**Goal of the exercise**
Copy down all of the data underneath, exactly as shown.

**Data section**
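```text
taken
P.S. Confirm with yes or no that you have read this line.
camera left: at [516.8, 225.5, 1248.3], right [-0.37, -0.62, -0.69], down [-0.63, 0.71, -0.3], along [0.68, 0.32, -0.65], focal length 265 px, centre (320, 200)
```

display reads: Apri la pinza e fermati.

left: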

**Written reply**
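```text
taken
P.S. Confirm with yes or no that you have read this line.
camera left: at [516.8, 225.5, 1248.3], right [-0.37, -0.62, -0.69], down [-0.63, 0.71, -0.3], along [0.68, 0.32, -0.65], focal length 265 px, centre (320, 200)
```

display reads: Apri la pinza e fermati.

left: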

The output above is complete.